***** Source data *****

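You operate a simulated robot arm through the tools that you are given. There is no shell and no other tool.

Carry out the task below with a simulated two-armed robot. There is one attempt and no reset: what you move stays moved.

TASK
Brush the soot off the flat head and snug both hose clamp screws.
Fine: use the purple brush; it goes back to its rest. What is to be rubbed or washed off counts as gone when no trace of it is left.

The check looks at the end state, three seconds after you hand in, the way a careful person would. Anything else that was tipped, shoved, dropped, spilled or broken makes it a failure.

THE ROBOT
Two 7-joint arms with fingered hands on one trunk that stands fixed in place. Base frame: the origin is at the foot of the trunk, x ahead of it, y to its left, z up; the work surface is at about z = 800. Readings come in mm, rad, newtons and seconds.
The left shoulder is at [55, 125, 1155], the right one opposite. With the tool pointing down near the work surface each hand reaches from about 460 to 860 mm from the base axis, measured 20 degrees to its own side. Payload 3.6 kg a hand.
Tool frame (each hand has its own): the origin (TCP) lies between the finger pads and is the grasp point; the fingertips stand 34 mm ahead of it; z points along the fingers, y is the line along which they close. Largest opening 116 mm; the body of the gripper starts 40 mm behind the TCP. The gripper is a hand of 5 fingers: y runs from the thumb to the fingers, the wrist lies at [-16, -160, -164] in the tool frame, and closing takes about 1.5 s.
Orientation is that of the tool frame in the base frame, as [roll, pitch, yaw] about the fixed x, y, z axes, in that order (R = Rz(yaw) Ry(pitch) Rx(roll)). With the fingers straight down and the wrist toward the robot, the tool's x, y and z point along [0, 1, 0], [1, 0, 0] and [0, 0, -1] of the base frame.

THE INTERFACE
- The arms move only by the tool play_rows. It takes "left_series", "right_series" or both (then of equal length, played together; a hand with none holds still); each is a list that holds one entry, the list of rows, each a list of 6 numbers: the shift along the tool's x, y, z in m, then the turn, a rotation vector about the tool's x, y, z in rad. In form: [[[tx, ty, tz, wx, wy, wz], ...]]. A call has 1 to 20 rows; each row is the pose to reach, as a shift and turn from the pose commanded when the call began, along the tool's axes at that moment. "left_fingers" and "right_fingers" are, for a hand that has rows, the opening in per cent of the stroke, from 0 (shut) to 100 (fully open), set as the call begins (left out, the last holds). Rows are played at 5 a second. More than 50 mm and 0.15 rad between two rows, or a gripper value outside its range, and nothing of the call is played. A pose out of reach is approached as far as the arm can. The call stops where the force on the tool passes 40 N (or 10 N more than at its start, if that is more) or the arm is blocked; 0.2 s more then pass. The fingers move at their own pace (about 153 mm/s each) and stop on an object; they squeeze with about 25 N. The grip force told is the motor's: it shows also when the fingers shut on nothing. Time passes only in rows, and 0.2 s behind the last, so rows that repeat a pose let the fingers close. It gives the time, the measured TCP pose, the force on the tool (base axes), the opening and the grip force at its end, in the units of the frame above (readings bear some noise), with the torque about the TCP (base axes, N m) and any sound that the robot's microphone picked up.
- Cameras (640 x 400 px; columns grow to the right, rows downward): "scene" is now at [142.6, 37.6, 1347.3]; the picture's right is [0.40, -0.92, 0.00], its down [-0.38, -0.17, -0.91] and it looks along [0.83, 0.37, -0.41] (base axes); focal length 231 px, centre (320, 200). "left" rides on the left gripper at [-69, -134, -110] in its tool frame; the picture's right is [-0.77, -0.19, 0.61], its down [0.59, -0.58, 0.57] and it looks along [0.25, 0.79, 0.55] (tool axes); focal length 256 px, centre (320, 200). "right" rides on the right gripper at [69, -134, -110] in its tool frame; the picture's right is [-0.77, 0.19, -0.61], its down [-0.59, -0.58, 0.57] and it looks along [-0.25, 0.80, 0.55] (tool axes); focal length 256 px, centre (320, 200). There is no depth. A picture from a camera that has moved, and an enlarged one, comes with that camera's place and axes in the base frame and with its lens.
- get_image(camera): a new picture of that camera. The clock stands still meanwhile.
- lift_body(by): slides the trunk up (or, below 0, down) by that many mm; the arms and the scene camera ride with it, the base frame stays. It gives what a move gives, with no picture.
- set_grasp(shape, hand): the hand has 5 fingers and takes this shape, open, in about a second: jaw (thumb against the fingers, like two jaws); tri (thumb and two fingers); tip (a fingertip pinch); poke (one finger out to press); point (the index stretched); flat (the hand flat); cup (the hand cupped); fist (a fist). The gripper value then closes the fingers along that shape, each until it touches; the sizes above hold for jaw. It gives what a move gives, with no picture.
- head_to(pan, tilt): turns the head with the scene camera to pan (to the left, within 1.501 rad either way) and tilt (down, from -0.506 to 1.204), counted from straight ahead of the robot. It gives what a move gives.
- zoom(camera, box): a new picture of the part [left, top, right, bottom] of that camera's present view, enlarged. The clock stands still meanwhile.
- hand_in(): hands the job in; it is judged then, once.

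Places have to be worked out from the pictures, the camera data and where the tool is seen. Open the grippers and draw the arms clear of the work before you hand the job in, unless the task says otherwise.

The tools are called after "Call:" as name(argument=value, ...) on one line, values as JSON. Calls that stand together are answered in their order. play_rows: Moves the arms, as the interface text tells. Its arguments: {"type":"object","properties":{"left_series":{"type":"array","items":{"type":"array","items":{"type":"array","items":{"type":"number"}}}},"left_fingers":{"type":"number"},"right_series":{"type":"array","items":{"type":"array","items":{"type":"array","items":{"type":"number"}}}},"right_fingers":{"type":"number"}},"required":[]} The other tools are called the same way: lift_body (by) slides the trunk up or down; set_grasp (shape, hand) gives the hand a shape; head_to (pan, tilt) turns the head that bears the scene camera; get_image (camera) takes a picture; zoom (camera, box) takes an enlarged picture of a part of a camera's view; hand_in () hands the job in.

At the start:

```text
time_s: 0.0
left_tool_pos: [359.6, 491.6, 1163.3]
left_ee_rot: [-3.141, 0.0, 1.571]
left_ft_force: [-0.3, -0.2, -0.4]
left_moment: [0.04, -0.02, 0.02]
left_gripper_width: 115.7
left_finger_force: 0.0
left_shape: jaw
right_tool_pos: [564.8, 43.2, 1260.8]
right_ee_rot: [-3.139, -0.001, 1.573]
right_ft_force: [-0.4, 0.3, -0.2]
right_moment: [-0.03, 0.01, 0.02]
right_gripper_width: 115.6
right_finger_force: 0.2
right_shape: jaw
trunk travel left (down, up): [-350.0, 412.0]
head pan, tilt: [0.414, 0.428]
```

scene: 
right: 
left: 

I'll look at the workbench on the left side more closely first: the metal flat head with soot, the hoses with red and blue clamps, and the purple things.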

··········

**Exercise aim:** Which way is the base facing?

***** Provided text *****

Les Yeux de Feu
Les Yeux de Feu est un film imparfait, mais profondément singulier. Il réussit à proposer une expérience sensorielle marquante, mélangeant le drame historique, l’horreur et le western mystique avec une ambition rare pour une œuvre à petit budget.
Longtemps tombé dans l’oubli, Les Yeux de Feu (Eyes of Fire), sorti en 1983, a bénéficié d’une restauration 4K supervisée par son réalisateur, Avery Crounse. Ce film n’avait jamais eu droit à une édition DVD ou Blu-Ray, ce qui a contribué à son statut de curiosité méconnue, paradoxalement renforcé par les années, lui conférant un prestige grandissant au sein des amateurs de folk horror. Grâce à sa réédition par Rimini Editions, on peut enfin redécouvrir toute la richesse visuelle et atmosphérique du film, qui s’avère bien plus ambitieux que ne le laissait penser sa distribution confidentielle.

*****

**Exercise aim:** Your answer is an exact copy of the provided text.

**Correct result:**
Les Yeux de Feu
Les Yeux de Feu est un film imparfait, mais profondément singulier. Il réussit à proposer une expérience sensorielle marquante, mélangeant le drame historique, l’horreur et le western mystique avec une ambition rare pour une œuvre à petit budget.
Longtemps tombé dans l’oubli, Les Yeux de Feu (Eyes of Fire), sorti en 1983, a bénéficié d’une restauration 4K supervisée par son réalisateur, Avery Crounse. Ce film n’avait jamais eu droit à une édition DVD ou Blu-Ray, ce qui a contribué à son statut de curiosité méconnue, paradoxalement renforcé par les années, lui conférant un prestige grandissant au sein des amateurs de folk horror. Grâce à sa réédition par Rimini Editions, on peut enfin redécouvrir toute la richesse visuelle et atmosphérique du film, qui s’avère bien plus ambitieux que ne le laissait penser sa distribution confidentielle.